A Tribe Apart and Alone
Crazy Horse’s Girlfriend exposes hard choices for native youth
Crazy Horse's Girlfriend
Crazy Horse’s Girlfriend by Erika T. Wurth (Curbside Splendor; paperback; $15.95) is more than abrasive—much, much more than abrasive. Subversive, insidious, iconoclastic, perhaps, but I think Wurth had that in mind the whole time. It cracks open the layers of pseudo-spirituality, genetic “naturalness” and noble savagery that have been lacquered upon the ugly truths of modern native life. (I’ll be using the word “native” to describe the descendants of North America’s first human inhabitants. Anything else seems euphemistic.)
Wurth’s protagonist Margaritte is something like three-quarters native (she thinks); 16 years old; lives in Idaho Springs, Colo.; sells weed and saves money for an ill-defined, only dimly perceived future that is somehow better than the life she now lives.
Her friends are more familial than her family. Her dad is a full-time alcoholic, sometime mechanic; her mom is an overworked, underpaid schoolteacher who's always grading papers; there are some twin little sisters to keep an eye on, watch some “Sesame Street” with; and Margaritte spends more than her share of time in hospitals (the story begins with her getting stabbed in a drug deal gone loony and ends with her holding her nose and diving into the bureaucratic paperwork of public health).
Not particularly beautiful, not particularly a brainiac in hoodie disguise, Margaritte is good enough to get along and, considering the shit that comes her way, just getting along is more than good enough. Idaho Springs is something like 35 miles west of Denver, the kind of rural sinkhole that carries on by inertia and proximity to Interstate 70. No matter what may happen in Boulder or Aspen or Telluride or Vail or Steamboat Springs, Colorado is, above and beyond and especially beneath it all, a redneck state with a sullen horde of pissed-off cowboys, miners, roughnecks, truck drivers, loggers and their womenfolk muttering and seething on the edge of things, stockpiling ammunition and MRIs, perpetually disappointed the world hasn’t ended, confused as to whether Red Dawn was a documentary.
Out there in the wilderness of civilization, somewhere other than Idaho Springs, is Margaritte’s native heritage. It’s something she can only dimly remember from a time before her mother’s sister and brother-in-law found Jesus and turned away from the Native American Church and toward the prosperity Jesus beamed up from the Front Range mega-churches. Margaritte has a few mementos left from those days, beadwork and a peyote fan, but they are just another kind of Indian-made souvenir; she has been urbanized in a way only the American West can urbanize a child.
Margaritte has a few mementos left from those days, beadwork and a peyote fan, but they are just another kind of Indian-made souvenir; she has been urbanized in a way only the American West can urbanize a child.

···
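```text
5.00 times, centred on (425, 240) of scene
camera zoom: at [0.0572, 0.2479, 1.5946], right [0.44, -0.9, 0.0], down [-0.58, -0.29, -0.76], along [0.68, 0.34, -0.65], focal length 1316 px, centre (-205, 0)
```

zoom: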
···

She openly mocks “New Age” appropriators of native culture but has little connection to her own heritage. She’ll drive 80 miles round trip to Denver for the chance to see a foreign movie but keeps her head down in school and her nose buried in Stephen King escapism. Whatever world she will have in 21st-century America, it’s a world she’ll have to build herself without much help from anyone else.
The choice Margaritte makes as she faces what will be one of those crossroads in her life, perhaps the last real crossroads in her life, may baffle, confuse or outrage some readers. The decision she makes may seem beyond the responsibilities that should be foisted on a 16-year-old. But since no one else seems available and, like so many other American children of every class and ethnicity, these kids are raising themselves, young Margaritte makes her choice for good or bad. The end of the novel seems abrupt, and some loose ends are left not only loose, but also seemingly forgotten. I worry about those twins in front of the TV. I worry about Julia and Treena. Still, Wurth shows us enough of the young woman Margaritte is and will be to make that ending, ambiguous as it may be, credible and believable, if not actually courageous.
A note on the word “gritty”: If the word had any meaning when applied to literature, that meaning has been long lost after decades of stereotypes, clichés and flabby writing. What it once conveyed no longer applies, and it is certainly useless when discussing Crazy Horse’s Girlfriend. Still, it seems to be slung around with regularity when critics or blurbists visit their attentions to this novel. It seems akin to describing Moby Dick as a very wet book. Wurth (and Melville) deserve more.